Celui qui est venu se pavaner devant les écrans de télévision était l’héritier d’Omar Bongo Ondimba. Et non un président de la République. C’était sa petite majesté Ali Bongo Ondimba, montrant sa magnanimité envers ses sujets. En somme, cet homme élève le mélange des genres au rang de gouvernance. C’est navrant. Car le moment a été très mal choisi pour délivrer ce message. Visiblement, Ali Bongo Ondimba, ça ne vaut pas la peine.

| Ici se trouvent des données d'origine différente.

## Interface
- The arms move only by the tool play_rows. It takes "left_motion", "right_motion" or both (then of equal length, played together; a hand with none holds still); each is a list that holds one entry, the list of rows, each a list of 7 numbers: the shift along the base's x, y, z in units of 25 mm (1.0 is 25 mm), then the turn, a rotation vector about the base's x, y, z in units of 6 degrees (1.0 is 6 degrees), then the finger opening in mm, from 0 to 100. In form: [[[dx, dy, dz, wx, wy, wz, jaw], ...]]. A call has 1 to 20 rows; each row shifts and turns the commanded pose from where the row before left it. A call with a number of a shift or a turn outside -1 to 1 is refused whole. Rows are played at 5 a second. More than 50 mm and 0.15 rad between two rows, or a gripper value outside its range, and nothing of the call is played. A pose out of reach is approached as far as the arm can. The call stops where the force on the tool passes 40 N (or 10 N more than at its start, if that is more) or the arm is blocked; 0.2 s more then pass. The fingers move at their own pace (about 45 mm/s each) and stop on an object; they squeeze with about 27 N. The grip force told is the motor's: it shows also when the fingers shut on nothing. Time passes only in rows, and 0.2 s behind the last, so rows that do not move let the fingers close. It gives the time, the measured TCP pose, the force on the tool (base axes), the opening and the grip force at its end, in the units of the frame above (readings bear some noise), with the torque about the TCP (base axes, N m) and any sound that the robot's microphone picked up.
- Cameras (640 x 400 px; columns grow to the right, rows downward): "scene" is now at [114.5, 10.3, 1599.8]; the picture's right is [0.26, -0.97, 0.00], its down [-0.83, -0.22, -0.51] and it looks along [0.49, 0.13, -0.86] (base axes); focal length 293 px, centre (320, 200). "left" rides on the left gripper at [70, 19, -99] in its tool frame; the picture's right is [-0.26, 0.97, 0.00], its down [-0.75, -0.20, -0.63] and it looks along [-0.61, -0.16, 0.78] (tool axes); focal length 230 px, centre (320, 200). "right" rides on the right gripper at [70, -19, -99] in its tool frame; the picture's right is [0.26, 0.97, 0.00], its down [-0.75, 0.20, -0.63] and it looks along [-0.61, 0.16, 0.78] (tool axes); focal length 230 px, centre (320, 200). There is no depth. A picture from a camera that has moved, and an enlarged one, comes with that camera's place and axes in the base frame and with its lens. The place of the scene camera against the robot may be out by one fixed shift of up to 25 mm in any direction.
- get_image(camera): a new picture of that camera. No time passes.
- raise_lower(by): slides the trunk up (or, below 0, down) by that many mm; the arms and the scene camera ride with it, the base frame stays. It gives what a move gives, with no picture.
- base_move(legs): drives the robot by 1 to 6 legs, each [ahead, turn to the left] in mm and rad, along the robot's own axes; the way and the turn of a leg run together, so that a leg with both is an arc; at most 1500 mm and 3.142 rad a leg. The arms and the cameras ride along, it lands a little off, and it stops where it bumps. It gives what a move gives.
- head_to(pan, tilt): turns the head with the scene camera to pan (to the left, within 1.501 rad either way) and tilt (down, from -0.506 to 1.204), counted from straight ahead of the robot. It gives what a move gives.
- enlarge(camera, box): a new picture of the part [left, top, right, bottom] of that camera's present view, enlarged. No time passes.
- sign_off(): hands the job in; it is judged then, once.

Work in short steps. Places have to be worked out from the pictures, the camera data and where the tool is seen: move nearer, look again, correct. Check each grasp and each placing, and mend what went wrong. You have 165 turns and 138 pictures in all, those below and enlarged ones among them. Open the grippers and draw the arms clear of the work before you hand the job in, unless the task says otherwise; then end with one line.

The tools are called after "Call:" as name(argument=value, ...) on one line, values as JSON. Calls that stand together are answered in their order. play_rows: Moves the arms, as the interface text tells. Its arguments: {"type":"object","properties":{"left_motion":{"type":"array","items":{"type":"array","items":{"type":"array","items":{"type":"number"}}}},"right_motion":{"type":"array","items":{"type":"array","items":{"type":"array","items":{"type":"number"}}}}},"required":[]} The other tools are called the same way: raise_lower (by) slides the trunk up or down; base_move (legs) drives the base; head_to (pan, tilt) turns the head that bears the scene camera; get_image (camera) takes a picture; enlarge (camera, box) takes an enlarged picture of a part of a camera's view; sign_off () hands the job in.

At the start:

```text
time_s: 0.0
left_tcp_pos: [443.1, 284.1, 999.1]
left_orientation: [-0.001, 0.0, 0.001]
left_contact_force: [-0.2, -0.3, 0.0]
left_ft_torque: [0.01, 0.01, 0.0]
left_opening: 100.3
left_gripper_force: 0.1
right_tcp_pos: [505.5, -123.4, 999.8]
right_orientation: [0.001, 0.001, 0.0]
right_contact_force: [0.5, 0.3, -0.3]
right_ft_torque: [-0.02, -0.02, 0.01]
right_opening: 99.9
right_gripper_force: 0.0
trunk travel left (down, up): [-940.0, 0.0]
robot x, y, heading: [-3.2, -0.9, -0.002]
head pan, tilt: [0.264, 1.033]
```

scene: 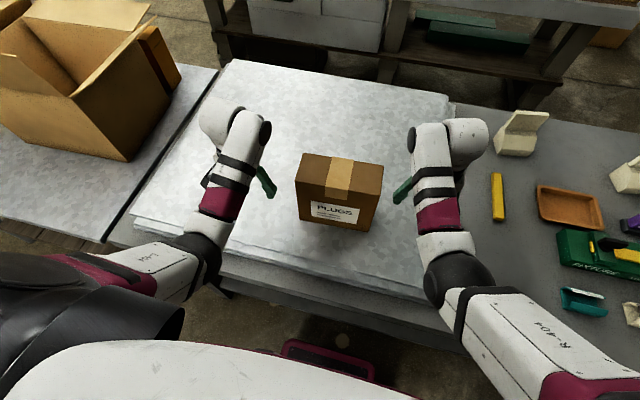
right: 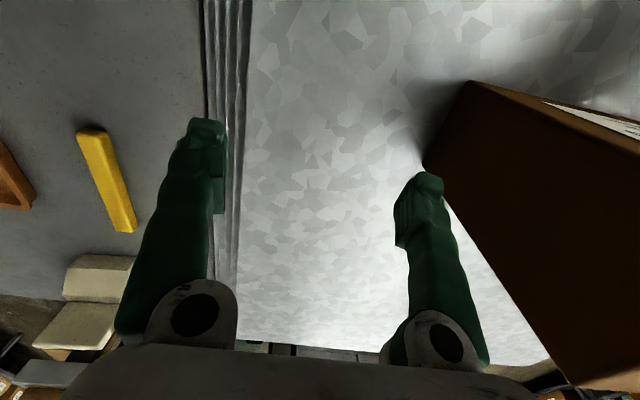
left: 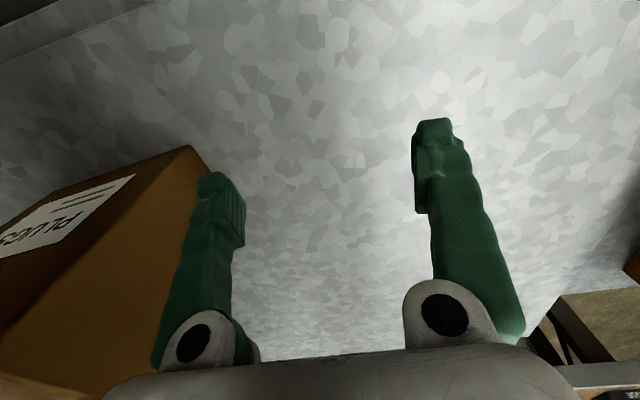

La fête de l’indépendance est un instant chargé de symbole. Symboles de l’accession du Gabon à la souveraineté internationale. Symbole de la République et de sa prise en main par les Nationaux. Symbole de la Patrie. Haut lieu du souvenir de nos martyrs tombés, avant ou après, au nom de l’intégrité de la patrie. La République est le lieu de l’intérêt commun. Ce n’est pas le lieu de la division ou de la célébration des clivages par un pseudo chef qui a voulu passer pour un Robin des bois sans éthique de justice et sans soucis du pauvre autour duquel il a voulu construire un semblant d’affection pour s’attirer on ne sait quelle sympathie. Jouer lamentablement les pauvres d’aujourd’hui contre les riches d’hier est-ce tout ce qui reste à sa petite majesté ?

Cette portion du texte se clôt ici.